* start PASSAGE PROVIDED *

EXPLANATORY MEMORANDUM

 

 

 

 

 

 

 

(Circulated by authority of the Minister for Infrastructure and Transport

the Honourable Anthony Albanese, MP)

 



PROTECTION OF THE SEA (PREVENTION OF POLLUTION FROM SHIPS) AMENDMENT (OIL TRANSFERS) BILL 2011

 

OUTLINE

 

The purpose of the Protection of the Sea (Prevention of Pollution from Ships) Amendment (Oil Transfers) Bill 2011 is to amend the Protection of the Sea (Prevention of Pollution from Ships) Act 1983 (PPS Act) to implement amendments to Annex I of the International Convention for the Prevention of Pollution from Ships (MARPOL) which codify existing practices for ship-to-ship (STS) oil transfers between oil tankers.

 

The Marine Environment Protection Committee of the International Maritime Organization adopted the amendments on 17 July 2009.  The intention of the amendments is to prevent marine pollution during STS oil transfer operations between oil tankers.  The new requirements apply to oil tankers of 150 gross tonnage and above.  The Bill will require such tankers involved in STS oil transfer operations to have on board an STS operations plan and for transfers to be carried out in accordance with that plan.

 

 

FINANCIAL IMPACT STATEMENT

 

There is no financial impact arising from this Bill.

* end PASSAGE PROVIDED *
* start PROVIDED DATA *

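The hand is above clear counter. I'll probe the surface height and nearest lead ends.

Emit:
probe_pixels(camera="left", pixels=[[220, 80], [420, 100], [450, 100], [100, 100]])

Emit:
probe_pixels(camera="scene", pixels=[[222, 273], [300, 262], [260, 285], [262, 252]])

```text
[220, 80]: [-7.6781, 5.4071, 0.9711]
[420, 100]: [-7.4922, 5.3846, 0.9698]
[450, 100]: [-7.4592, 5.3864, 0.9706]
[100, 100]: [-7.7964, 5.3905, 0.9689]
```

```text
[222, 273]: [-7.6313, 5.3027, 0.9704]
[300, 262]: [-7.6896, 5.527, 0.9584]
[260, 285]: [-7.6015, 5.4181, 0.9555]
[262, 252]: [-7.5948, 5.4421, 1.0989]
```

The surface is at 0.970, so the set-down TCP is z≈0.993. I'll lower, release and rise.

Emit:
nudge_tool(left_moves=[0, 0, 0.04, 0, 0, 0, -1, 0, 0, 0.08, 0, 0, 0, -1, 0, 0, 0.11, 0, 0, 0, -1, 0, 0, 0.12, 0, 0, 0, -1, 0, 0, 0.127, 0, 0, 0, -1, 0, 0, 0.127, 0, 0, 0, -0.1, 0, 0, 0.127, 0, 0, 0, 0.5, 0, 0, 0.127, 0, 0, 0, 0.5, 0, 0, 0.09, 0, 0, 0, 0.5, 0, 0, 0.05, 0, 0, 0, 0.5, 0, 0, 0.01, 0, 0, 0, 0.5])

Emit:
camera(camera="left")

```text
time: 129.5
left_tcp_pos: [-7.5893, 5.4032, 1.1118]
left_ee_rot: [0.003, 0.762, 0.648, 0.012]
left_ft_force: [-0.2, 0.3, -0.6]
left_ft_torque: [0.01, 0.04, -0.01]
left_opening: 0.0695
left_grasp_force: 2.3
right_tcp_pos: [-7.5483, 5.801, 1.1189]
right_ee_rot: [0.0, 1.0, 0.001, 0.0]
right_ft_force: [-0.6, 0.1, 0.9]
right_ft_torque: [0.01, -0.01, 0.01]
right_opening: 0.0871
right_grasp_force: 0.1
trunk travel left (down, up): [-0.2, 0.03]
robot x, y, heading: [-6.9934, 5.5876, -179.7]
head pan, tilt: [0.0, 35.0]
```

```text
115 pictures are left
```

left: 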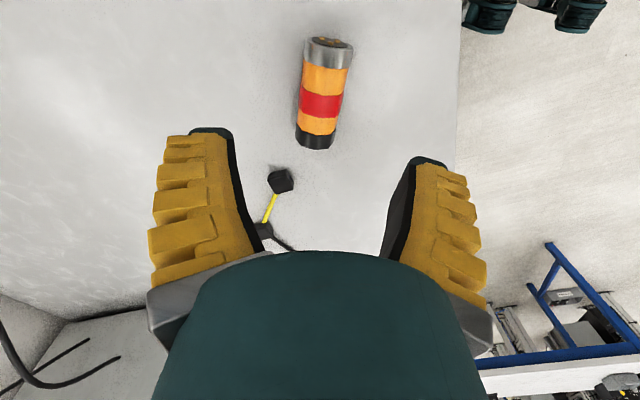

* end PROVIDED DATA *

REQUIRED TASK 1: Please copy out the portion of the passage provided from "The purpose of" to "transfers between oil tankers." without changes.
REQUIRED TASK 2: Your answer continues the passage provided from its final sentence.

EXPECTED ANSWER 1:
The purpose of the Protection of the Sea (Prevention of Pollution from Ships) Amendment (Oil Transfers) Bill 2011 is to amend the Protection of the Sea (Prevention of Pollution from Ships) Act 1983 (PPS Act) to implement amendments to Annex I of the International Convention for the Prevention of Pollution from Ships (MARPOL) which codify existing practices for ship-to-ship (STS) oil transfers between oil tankers.

EXPECTED ANSWER 2:
Abbreviations

 

AMSA:

Australian Maritime Safety Authority

MARPOL:

International Convention for the Prevention of Pollution from Ships

PPS Act:

Protection of the Sea (Prevention of Pollution from Ships) Act 1983

STS:

ship-to-ship



PROTECTION OF THE SEA (PREVENTION OF POLLUTION FROM SHIPS) AMENDMENT (OIL TRANSFERS) BILL 2011

 

 

NOTES ON CLAUSES

 

Clause 1: Short Title

 

Clause 1 is a formal provision specifying the title of the proposed Act.

 

Clause 2: Commencement

 

Clause 2 provides that the Bill will commence on the day after the proposed Act receives Royal Assent.

 

Clause 3: Schedule(s)

 

Clause 3 provides that the Schedule to the Bill will amend the PPS Act in accordance with the provisions set out in the Schedule.

 

Schedule 1 - Amendments

 

Item 1 inserts new sections 11B, 11C, 11D, 11E, 11F and 11G into the PPS Act.

 

Section 11B  Transfer of oil cargo between oil tankers - transfer to be in accordance with ship-to-ship operations plan

 

New subsection 11B(1) requires STS transfers of oil carried as cargo between oil tankers to be carried out in accordance with an oil tanker's STS operations plan.  The master of an oil tanker will commit an offence with a maximum penalty of 200 penalty units if an STS transfer of oil cargo to or from another tanker is not in accordance with the first tanker's STS operations plan.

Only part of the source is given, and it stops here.